Sunday arrives and I manage to rouse Tomoko just after dawn for a Stockton Beach 4x4 adventure. After paying the $10 for our 3 day permit we lower the tyres to 18psi and enter from the southern entrance. Stockton Beach is 32km long and home to the largest continuous mobile sand dunes in the Southern Hemisphere. The largest ones reach as high as 30 metres. I admit I was a touch nervous heading onto the sand. I've done a bit of driving on the beach at Lennox and South Ballina but it's not overly challenging once you reach the hard sand. I had read the sand here is quite soft & it took me a little while to get the right gear, eventually settling on low range 3rd and 4th gears to get us along. First stop was the wreck of the MV Sygna, a Norwegian bulk carrier that ran aground during a storm in 1974. It sits just off the beach and we stayed here for 1/2 hour or so watching dolphins hunt around the wreck.


Next we ventured to Tin City, a series of 11 shacks nestled in the frontal dune. Originally there were just two shacks which held provisions for shipwrecked sailors. Squatters camped there during the great depression until WWII when it was replaced by an army camp. More recently in 1974 the "town" and surrounding dunes received fame as the film location for Mad Max. It appeared to be deserted but may very well be harbouring some post-apocalyptic warriors so we soon moved on.


We continued labouring through the soft sand a few more kilometres until I spotted the beach taper somewhat. The beaches here are quite steep and I hadn't yet been able to find any pipis for bait. Sure enough I dug my feet in the sand and unearthed three of the large molluscs. With this find, Tomoko and I enthusiastically did the twist until we had a good supply of bait. There looked to be a few promising gutters at this spot. With high tide only an hour or so away and no knowledge of the conditions ahead I decided to stay put here on the wider part of the beach & fish until the tide begins to ebb. The last thing I wished for was to be stuck on a narrow part of the beach with the tide pushing in - a recipe for disaster. So I fished the gutters without so much as a bite. I looked for alternative activities and there seemed to be a nice right hand beach break. I spotted a shark swimming through the waves that dampened my enthusiasm for a surf. In hindsight, I probably should have paddled out...I mean what are the odds of getting taken by a shark?

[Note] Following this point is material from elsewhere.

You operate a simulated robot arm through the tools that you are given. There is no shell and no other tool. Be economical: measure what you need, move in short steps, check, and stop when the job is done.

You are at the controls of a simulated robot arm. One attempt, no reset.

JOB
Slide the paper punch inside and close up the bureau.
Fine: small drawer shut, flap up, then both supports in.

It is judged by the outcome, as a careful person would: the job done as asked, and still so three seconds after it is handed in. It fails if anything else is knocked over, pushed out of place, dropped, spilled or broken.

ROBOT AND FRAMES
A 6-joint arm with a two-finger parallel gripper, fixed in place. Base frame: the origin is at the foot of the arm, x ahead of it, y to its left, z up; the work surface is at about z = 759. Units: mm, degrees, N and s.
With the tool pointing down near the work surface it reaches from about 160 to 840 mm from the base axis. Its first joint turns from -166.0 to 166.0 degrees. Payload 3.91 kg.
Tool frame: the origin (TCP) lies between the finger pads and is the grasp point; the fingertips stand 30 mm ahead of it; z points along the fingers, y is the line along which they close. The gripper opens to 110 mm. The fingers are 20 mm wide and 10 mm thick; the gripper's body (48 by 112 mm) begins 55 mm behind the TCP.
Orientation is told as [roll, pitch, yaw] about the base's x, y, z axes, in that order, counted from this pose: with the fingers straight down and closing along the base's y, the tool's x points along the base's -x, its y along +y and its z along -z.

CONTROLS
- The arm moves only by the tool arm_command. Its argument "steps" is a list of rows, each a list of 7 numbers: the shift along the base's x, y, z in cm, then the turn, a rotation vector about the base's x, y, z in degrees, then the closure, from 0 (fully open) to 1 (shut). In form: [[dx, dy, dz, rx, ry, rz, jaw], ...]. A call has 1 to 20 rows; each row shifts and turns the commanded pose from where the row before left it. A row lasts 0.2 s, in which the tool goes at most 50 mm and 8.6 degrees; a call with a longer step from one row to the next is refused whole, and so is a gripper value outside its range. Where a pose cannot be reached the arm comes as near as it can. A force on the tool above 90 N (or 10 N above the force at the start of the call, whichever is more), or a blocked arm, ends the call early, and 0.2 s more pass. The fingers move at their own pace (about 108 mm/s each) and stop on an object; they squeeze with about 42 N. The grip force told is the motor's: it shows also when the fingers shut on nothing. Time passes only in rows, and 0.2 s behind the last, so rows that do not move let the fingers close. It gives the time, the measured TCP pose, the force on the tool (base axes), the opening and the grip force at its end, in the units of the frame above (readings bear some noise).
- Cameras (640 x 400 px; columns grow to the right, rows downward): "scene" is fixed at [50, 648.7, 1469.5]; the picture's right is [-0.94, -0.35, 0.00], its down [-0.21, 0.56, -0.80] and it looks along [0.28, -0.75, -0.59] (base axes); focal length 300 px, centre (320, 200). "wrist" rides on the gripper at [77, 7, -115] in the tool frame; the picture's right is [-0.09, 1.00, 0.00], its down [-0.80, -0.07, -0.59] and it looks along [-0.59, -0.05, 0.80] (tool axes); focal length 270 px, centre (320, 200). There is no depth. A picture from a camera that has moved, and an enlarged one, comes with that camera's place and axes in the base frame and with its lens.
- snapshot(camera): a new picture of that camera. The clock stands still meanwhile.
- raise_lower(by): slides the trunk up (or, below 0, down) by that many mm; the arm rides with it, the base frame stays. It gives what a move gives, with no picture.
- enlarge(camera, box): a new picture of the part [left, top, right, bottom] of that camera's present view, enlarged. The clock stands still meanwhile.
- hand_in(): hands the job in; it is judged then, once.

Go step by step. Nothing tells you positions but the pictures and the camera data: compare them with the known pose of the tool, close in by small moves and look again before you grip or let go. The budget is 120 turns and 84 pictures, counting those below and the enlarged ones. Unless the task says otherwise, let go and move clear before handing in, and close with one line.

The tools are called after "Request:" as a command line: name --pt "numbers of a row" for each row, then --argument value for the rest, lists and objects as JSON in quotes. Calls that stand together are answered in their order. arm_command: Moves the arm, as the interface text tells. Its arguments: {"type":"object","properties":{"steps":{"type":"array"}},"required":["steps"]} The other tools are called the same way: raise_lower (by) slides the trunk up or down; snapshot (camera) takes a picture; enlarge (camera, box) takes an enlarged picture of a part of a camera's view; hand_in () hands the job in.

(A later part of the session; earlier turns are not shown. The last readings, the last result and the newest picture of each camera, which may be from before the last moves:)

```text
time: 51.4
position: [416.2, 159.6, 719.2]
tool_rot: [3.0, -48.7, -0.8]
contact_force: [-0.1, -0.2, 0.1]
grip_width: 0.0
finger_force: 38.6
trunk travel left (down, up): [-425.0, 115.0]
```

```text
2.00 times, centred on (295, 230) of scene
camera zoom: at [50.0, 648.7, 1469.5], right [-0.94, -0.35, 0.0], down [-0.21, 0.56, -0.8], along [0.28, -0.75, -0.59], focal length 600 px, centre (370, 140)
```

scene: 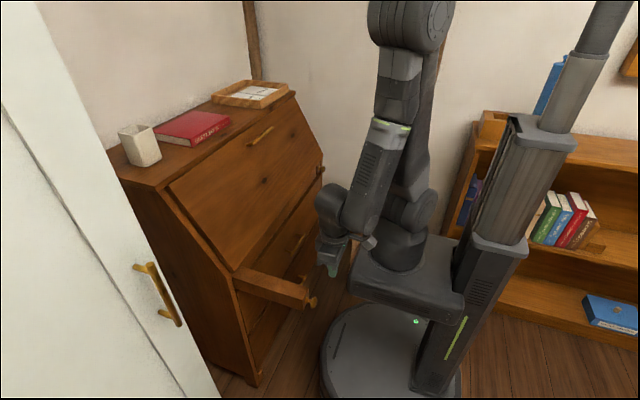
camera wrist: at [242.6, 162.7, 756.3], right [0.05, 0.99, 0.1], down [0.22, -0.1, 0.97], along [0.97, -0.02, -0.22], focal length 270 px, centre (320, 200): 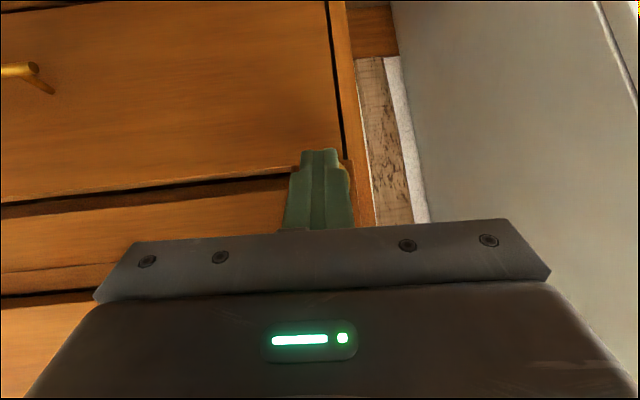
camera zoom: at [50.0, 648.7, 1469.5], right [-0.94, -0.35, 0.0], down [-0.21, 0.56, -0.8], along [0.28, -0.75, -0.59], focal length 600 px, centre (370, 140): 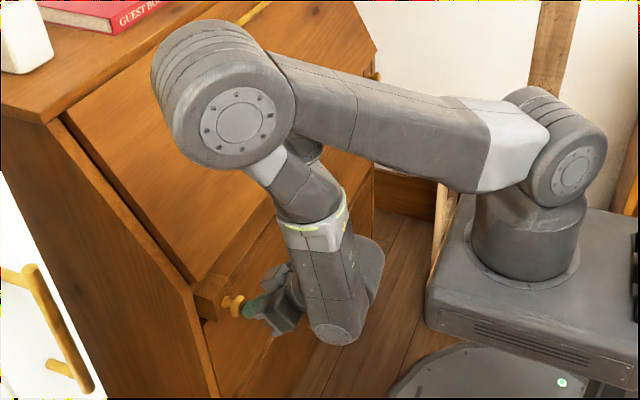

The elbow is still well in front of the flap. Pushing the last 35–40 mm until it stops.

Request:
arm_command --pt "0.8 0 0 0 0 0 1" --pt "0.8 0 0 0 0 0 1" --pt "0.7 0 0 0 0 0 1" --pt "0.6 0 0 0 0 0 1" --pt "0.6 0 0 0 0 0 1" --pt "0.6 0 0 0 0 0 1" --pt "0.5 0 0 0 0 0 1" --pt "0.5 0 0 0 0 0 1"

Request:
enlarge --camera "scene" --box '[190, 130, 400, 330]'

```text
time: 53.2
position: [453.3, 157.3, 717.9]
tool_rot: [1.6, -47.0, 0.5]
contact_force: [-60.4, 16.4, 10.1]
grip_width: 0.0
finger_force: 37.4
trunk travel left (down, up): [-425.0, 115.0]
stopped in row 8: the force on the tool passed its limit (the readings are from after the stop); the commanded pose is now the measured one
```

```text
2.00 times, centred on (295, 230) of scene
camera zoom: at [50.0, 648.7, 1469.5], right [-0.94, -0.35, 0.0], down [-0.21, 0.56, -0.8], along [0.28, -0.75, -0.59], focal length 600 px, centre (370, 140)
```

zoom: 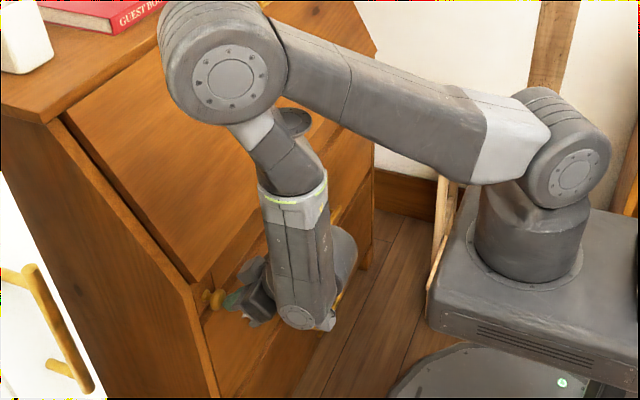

With no success fishing, Tomoko was salivating at the prospect of eating the remaining pipi's. Unfortunately, it's illegal to take them from the beach and much to her displeasure I returned them to the sea. We return home mid-afternoon and Tomoko, who can't rid herself of her seafood cravings drives herself into the city to the fisherman's co op. Unfortunately being Sunday, they are closed and she googles alternative fish shops. She finds one but can't find the address on the navman. She arrives empty handed and shares her anger and frustrations with the faulty navman. I have a look at what she googled and couldn't help but laugh. The fish shop she wanted to visit is located in 'New Castle' - a short drive from New York City.


The caravan park at Stockton has a unique feel to it. At times it feels very much like your typical beachside van park in a quiet coastal village. It doesn't take long until you become aware to the reality of our location though. The RAAF base at Williamtown is just a few kms away and the thundering jet fighters regularly soar over the beach. Being one of the worlds leading exporters of coal, several times a day we hear the familiar sound of the ships horn as the large coal ships enter and leave the port. Though even these are dwarfed one morning by a cruise liner, 'The Rhapsody of the Sea' which visited the port for the day.


Taking Shaka for a walk I sprain my foot rather innocuously and the latter part of our stay here is spent resting the injured limb. Our planned departure day was Thursday but driving is troublesome for me so I ask to extend our stay here until Sunday. Alas, the park is chokkas for the weekend and we have no choice but to head to our next destination on the Central Coast. Until then...adios amigos.